** WHAT THE TASK ASKS **
Write the next part of the source document, the one that starts with "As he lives".

## START SOURCE DOCUMENT

As he lives out his final moments, John calls the children together to explain that Alexandra will be left in charge of the farm and to urge his sons Oscar and Lou to heed the advice of their older sister. He further says, “And Alexandra must not work in the fields any more. There is no necessity now. Hire a man when you need help” (151). Obviously, a degree of success has been achieved; it is no longer necessary for Alexandra to work like a man. They are even prosperous enough to hire help when a labor-crunch occurs, and Alexandra will have the help of seventeen- and nineteen-year-old young men as she continues to work and improve the land. When John arrived on the prairie eleven years before, these young men were but boys of six and eight (150), not much help in breaking sod. What John has accomplished alone could now be built upon by an entire family. He has tilled one-half of his farm; the tilling of the second half is left to his children. His is not a legacy of failure.
But as many of their neighbors were giving up the fight and returning to eastern cities (Carl Linstrum's family, for example), it is reasonable that John be concerned about the future, and it is important that he choose the right person to lead his family. He tells Alexandra, “Don't let them [Oscar and Lou] get discouraged and go off like Uncle Otto [his brother]. I want them to keep the land” (150). As becomes apparent, John, in deciding to name Alexandra as leader, shows wisdom, the kind of wisdom in judging character that he will leave as yet another legacy to his talented daughter. And there is no indication that it is Alexandra's femaleness that is key to her eventual success. Rather, John notes that she “was like her grandfather; which was his way of saying that she was intelligent.” He sees, also, in her, her grandfather's “strength of will” and his “simple direct way of thinking things out” (149). It is her insight and good business sense that will allow her to build an agricultural empire from which the entire family benefits.

## END SOURCE DOCUMENT
## START SOURCE EXCERPT

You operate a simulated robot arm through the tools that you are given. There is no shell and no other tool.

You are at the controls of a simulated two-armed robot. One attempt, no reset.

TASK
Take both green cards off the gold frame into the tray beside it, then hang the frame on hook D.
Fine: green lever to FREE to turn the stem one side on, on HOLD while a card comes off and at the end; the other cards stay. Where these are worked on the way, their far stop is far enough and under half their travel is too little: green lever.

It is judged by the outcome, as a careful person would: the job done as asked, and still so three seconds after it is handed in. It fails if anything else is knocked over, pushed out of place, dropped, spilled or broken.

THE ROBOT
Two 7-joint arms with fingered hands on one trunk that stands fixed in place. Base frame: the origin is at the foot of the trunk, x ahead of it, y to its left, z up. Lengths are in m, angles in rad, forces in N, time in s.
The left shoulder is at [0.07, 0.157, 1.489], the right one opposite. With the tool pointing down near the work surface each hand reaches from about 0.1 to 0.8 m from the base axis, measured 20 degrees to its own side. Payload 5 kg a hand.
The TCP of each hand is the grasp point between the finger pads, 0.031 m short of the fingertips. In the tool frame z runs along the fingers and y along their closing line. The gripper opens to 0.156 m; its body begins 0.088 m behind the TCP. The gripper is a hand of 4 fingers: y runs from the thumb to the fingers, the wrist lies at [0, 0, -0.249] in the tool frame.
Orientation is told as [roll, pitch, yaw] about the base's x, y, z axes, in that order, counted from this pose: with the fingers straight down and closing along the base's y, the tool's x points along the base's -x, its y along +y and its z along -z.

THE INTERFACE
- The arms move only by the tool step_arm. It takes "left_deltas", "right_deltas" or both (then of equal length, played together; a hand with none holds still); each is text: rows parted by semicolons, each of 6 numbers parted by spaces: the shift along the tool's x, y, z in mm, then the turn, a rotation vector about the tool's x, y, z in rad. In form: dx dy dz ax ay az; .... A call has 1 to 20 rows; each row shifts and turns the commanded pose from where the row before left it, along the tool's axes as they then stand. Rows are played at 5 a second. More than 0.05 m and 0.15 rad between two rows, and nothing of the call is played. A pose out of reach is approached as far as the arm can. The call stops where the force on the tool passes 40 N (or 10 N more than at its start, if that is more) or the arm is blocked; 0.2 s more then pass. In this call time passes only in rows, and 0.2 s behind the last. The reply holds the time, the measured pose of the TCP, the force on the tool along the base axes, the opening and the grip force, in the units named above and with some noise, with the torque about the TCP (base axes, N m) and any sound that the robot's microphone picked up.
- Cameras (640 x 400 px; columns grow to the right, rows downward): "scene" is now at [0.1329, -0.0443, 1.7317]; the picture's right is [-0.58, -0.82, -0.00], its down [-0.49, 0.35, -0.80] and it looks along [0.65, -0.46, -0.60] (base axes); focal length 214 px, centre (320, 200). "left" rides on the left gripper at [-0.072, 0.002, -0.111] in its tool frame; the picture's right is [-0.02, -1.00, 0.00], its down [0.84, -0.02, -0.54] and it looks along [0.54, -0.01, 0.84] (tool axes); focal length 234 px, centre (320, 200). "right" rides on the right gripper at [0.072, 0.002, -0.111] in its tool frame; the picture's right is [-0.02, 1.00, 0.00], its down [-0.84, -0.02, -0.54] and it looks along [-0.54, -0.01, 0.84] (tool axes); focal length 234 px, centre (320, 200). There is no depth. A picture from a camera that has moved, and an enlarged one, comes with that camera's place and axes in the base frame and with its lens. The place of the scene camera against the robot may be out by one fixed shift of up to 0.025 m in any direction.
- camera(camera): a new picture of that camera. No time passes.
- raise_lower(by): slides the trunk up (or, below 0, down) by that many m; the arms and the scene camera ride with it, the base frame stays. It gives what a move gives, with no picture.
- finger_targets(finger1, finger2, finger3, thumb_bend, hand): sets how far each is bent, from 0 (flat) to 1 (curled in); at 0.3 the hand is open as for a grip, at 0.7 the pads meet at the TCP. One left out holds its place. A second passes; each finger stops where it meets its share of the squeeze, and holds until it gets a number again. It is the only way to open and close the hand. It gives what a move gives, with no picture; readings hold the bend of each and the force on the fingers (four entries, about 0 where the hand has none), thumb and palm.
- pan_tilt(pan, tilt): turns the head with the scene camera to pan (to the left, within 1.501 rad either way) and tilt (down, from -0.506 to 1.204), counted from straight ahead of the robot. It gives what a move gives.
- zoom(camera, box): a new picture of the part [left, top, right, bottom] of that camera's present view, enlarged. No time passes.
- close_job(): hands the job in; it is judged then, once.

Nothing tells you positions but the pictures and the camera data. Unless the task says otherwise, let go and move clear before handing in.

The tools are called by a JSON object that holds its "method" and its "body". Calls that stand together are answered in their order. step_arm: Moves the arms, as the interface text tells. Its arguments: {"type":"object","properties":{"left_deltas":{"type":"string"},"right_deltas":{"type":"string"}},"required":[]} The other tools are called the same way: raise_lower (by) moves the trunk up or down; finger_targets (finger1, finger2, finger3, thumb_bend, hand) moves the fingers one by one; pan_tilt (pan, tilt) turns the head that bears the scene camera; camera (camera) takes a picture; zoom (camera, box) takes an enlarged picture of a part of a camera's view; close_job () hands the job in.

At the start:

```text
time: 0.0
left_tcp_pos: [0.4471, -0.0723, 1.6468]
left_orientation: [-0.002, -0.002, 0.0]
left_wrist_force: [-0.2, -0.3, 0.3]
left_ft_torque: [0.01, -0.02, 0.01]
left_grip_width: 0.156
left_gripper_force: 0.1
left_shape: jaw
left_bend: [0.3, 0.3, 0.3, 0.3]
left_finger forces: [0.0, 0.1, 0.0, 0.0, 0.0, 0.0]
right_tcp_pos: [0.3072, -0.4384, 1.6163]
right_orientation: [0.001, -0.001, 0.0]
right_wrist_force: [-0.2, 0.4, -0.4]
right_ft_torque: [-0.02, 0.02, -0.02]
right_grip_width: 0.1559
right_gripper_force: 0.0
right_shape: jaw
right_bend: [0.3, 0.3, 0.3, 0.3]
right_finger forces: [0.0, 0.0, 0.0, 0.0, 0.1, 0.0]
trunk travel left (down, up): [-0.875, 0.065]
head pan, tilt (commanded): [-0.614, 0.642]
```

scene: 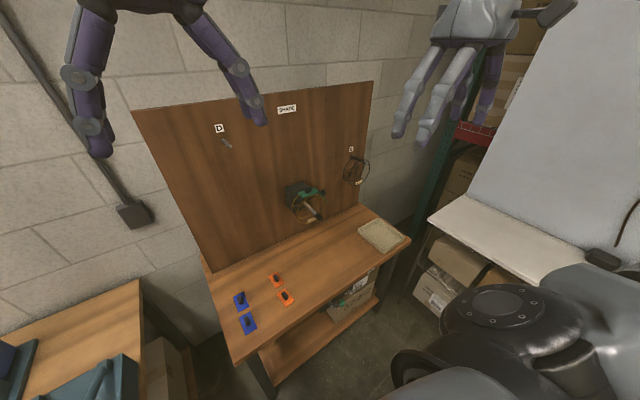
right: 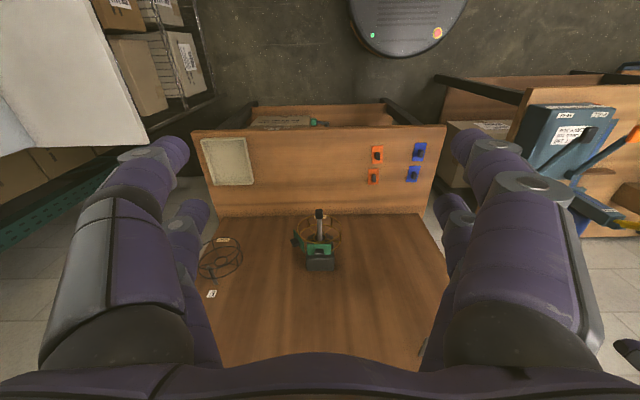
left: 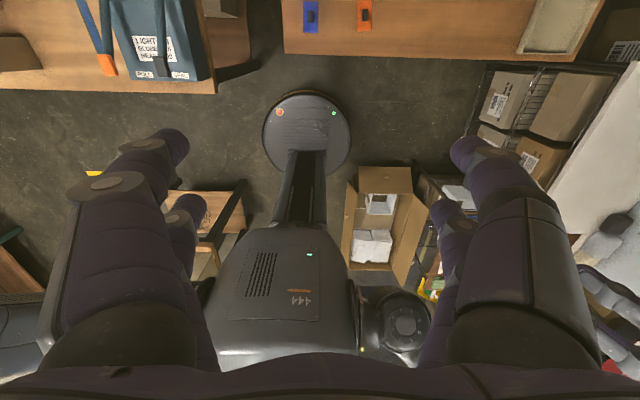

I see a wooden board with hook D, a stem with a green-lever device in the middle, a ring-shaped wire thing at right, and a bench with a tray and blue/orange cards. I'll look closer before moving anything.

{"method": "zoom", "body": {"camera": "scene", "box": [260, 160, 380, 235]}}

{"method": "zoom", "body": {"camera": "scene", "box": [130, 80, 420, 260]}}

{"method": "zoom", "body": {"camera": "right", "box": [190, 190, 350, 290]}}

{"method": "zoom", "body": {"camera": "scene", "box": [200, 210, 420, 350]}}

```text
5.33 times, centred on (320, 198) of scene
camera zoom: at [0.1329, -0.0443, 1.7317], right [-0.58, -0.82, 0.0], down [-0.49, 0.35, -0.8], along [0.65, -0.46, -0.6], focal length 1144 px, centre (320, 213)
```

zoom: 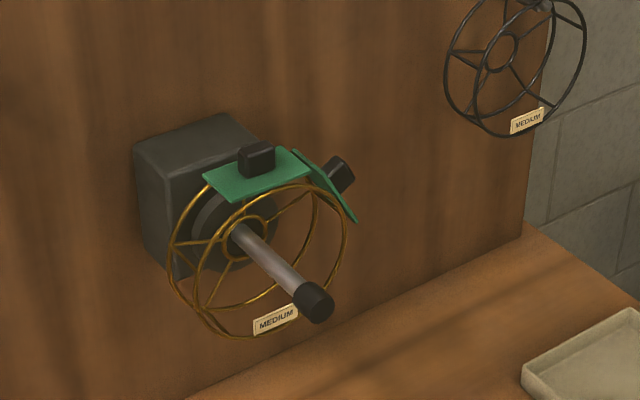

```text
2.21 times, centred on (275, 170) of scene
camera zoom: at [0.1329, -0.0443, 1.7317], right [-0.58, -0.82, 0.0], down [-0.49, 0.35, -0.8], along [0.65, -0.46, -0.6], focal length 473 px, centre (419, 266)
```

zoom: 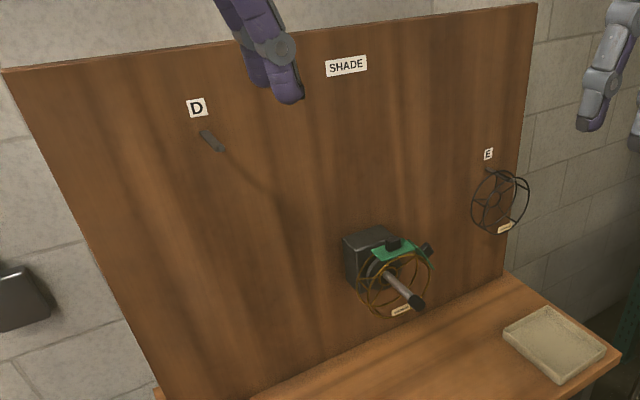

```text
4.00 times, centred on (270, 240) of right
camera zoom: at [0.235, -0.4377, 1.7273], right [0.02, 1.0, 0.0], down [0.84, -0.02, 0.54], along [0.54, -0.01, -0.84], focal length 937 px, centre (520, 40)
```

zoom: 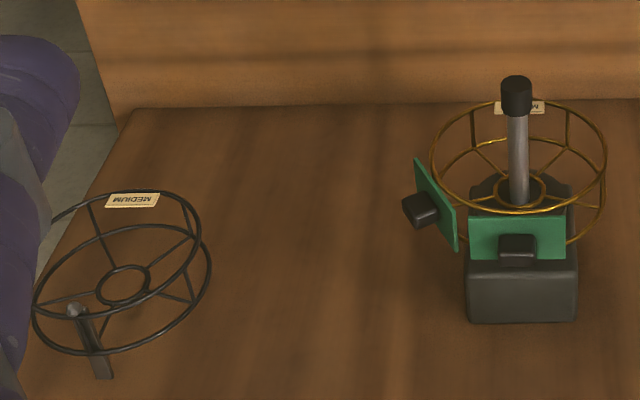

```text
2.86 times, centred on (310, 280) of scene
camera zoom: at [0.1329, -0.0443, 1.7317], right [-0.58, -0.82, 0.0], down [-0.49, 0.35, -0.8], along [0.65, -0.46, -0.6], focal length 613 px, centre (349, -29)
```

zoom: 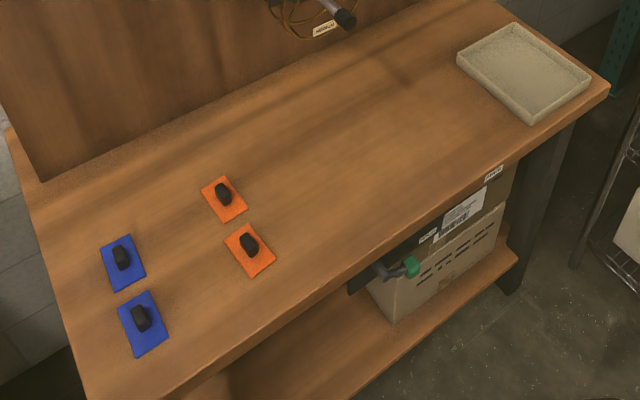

## END SOURCE EXCERPT

** RESULT FOR THIS EXERCISE **
But it is wrong to assert that Alexandra creates this empire alone. Always, as she acknowledges, it is the beginning with which their father has provided them and his mandate that they “keep the land” that serve as Alexandra's sources of strength and determination, as she illustrates when she tells her brothers, as their neighbors are fleeing the Divide, “I think we ought to hold on as long as we can on father's account. He was so set on keeping this land” (166). He has left them in good stead, as the family's prosperity continues unabated for the first three years after John's death (161), solid testimony to both his fine preparation and Alexandra's continued good management. Alexandra pointedly explains to her brothers how their successful father had differed from other farmers and how much they owe to him by saying, “But all these fellows who are running off are bad farmers, like poor Mr. Linstrum. They couldn't get ahead even in good years, and they all got into debt while father was getting out” (166). And again, “Why are we better fixed than any of our neighbors? Because father had more brains” (172). These are not the accomplishments nor the characteristics of a failure. In Alexandra's evaluation—and, it would seem, Cather's—John Bergson, in contrast to many others, had been a good farmer, even a successful farmer.
The text states unequivocally that it is this good farmer's dream that Alexandra continues to build upon, that serves as her inspiration to take the risks that will lead to financial independence. When hard times do come again to the Divide, in the form of “three years of drouth and failure” (161), Alexandra proves her particular mettle. She sees the chance to expand their land holdings as others are selling out, and, as usual, she gives due credit to John: “The chance that father was always looking for has come” (171).3 It had been John's goal, obviously, to expand their holdings at the first opportunity, an intention he must have made clear to his daughter during one or more of their frequent consultations (148). When Cather writes, “The history of every country begins in the heart of a man or a woman,” she is speaking of Alexandra, clearly; yet Alexandra tells us in many ways that her father's dream was the seed planted in her heart that grew large enough to encompass the whole country “with love and yearning” (170). And it was Cather's opinion that “the heart of [either] a man or woman” could embrace the land, could look at it with that same gaze of “love and yearning.”
But an agricultural empire, Alexandra's or anyone else's, is neither spawned by nor realized through love alone. Though O'Brien blames John's failure and even his death on his ill-advised, masculine-driven attempt to tame the land, she admits finally that this is just what his daughter has accomplished. O'Brien, however, would have Alexandra's taming the result of her feminine “artistic project” (438). The text suggests otherwise.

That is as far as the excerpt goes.